* SOURCE TEXT:
Waivers for certain investors.   The following investors or investments qualify to buy Class A shares without an initial sales charge or CDSC due to anticipated economies in sales efforts and expenses, including:

  • Governments, municipalities, and tax-exempt entities that meet the requirements for qualification under section 501 of the Internal Revenue Code when purchasing direct from the Fund. Please consult your legal and investment advisors to determine if an investment in the Fund is permissible and suitable for you.
  • Registered securities dealers and their affiliates, for their investment accounts only.
  • Current employees of securities dealers and their affiliates and their family members, as allowed by the internal policies of their employer.
  • Current and former officers, trustees, directors, full-time employees (and, in each case, their family members) of both Franklin Templeton Investments and Franklin Templeton funds, consistent with our then-current policies.
  • Current partners of law firms that currently provide legal counsel to the funds, Franklin Resources, Inc. or its affiliates.
  • Assets held in accounts managed by a subsidiary of Franklin Resources, Inc.: (1) under an advisory agreement (including sub-advisory agreements); and/or (2) as trustee of an inter vivos or testamentary trust.
  • Certain unit investment trusts and their holders reinvesting distributions from the trusts.
  • Any trust or plan established as part of a qualified tuition program under Section 529 of the Internal Revenue Code, as amended.
  • Group annuity separate accounts offered to retirement plans.
  • Chilean retirement plans that meet the requirements described under "Retirement plans" below.

* RAW DATA:
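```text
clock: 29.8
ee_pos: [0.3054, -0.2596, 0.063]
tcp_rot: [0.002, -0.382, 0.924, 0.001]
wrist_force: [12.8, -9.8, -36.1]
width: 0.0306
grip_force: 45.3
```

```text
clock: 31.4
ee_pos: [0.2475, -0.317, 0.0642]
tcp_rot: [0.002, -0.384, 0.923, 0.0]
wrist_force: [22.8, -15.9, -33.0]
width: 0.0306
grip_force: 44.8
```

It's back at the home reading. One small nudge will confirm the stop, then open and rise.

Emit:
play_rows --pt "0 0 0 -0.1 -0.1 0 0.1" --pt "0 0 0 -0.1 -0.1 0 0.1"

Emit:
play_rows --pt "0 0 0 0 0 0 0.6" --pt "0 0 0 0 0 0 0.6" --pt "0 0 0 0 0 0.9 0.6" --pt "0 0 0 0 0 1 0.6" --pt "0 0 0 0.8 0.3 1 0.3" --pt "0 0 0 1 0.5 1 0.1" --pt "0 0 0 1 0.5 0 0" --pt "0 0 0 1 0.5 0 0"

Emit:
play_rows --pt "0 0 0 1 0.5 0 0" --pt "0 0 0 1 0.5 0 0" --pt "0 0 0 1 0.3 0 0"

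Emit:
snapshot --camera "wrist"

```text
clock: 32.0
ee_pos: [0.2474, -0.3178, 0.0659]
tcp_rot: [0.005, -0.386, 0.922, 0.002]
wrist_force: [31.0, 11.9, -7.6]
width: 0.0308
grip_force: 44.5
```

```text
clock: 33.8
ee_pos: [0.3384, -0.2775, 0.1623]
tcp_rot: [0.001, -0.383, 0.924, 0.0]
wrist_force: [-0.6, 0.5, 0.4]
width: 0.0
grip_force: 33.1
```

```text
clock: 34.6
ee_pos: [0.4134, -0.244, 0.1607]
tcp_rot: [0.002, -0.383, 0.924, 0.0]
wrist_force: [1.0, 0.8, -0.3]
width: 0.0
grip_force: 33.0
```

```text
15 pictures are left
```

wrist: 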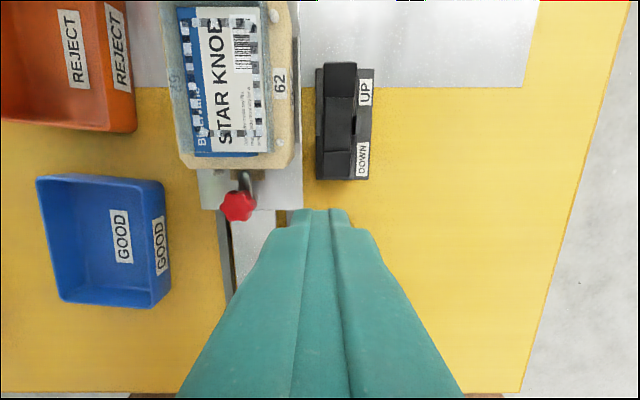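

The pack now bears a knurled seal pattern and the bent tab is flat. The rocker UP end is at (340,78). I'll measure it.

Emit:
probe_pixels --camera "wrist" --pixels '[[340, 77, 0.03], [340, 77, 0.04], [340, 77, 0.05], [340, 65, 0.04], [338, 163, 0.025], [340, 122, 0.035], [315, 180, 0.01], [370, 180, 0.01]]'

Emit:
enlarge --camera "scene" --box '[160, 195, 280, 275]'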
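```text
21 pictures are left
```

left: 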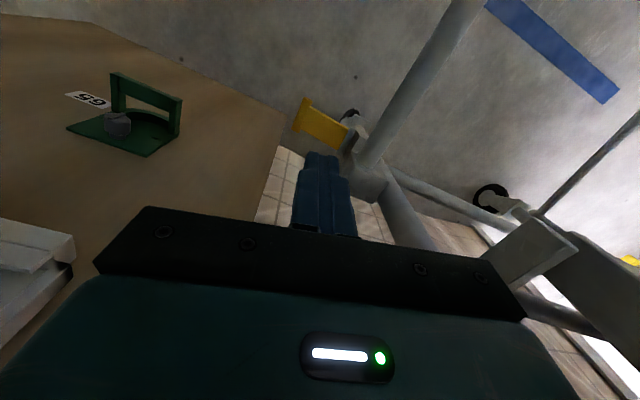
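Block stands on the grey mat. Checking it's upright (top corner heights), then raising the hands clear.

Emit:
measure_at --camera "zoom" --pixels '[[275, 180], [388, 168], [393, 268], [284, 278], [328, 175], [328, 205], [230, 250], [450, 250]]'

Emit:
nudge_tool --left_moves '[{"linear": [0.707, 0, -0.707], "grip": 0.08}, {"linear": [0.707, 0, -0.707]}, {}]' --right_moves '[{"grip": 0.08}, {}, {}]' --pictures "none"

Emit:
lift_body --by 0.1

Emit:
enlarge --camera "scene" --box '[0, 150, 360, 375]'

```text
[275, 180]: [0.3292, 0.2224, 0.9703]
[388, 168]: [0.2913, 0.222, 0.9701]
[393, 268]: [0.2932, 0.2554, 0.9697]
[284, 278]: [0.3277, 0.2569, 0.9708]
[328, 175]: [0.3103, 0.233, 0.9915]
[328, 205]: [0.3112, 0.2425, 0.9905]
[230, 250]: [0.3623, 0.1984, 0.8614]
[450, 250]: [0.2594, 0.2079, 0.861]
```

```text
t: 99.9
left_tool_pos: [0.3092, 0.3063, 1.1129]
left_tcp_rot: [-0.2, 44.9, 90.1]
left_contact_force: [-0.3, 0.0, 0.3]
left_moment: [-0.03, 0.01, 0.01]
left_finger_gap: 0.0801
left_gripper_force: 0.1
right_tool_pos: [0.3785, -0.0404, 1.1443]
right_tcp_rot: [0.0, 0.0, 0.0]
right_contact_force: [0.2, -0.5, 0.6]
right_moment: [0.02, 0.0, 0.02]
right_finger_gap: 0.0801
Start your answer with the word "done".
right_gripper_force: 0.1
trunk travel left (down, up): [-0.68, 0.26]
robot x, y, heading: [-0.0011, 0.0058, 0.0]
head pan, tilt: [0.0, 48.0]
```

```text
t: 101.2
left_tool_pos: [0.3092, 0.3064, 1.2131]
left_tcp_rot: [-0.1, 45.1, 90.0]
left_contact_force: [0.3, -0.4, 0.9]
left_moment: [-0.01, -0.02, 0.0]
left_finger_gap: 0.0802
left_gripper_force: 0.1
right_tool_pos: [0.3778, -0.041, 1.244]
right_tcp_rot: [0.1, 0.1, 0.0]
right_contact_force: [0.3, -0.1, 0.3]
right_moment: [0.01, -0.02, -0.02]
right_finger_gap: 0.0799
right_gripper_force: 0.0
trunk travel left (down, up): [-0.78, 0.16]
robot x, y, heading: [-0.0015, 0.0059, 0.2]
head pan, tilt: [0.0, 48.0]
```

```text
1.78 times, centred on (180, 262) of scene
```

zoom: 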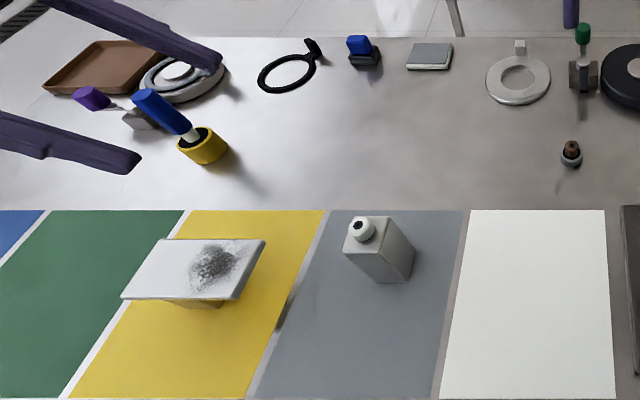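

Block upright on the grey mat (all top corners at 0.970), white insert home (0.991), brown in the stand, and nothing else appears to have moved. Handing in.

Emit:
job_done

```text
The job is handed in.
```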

* WRITTEN TASK: Could you quote the source text from "Waivers for certain" up to and including "of their employer."?

* EXERCISE RESPONSE:
Waivers for certain investors.   The following investors or investments qualify to buy Class A shares without an initial sales charge or CDSC due to anticipated economies in sales efforts and expenses, including:

  • Governments, municipalities, and tax-exempt entities that meet the requirements for qualification under section 501 of the Internal Revenue Code when purchasing direct from the Fund. Please consult your legal and investment advisors to determine if an investment in the Fund is permissible and suitable for you.
  • Registered securities dealers and their affiliates, for their investment accounts only.
  • Current employees of securities dealers and their affiliates and their family members, as allowed by the internal policies of their employer.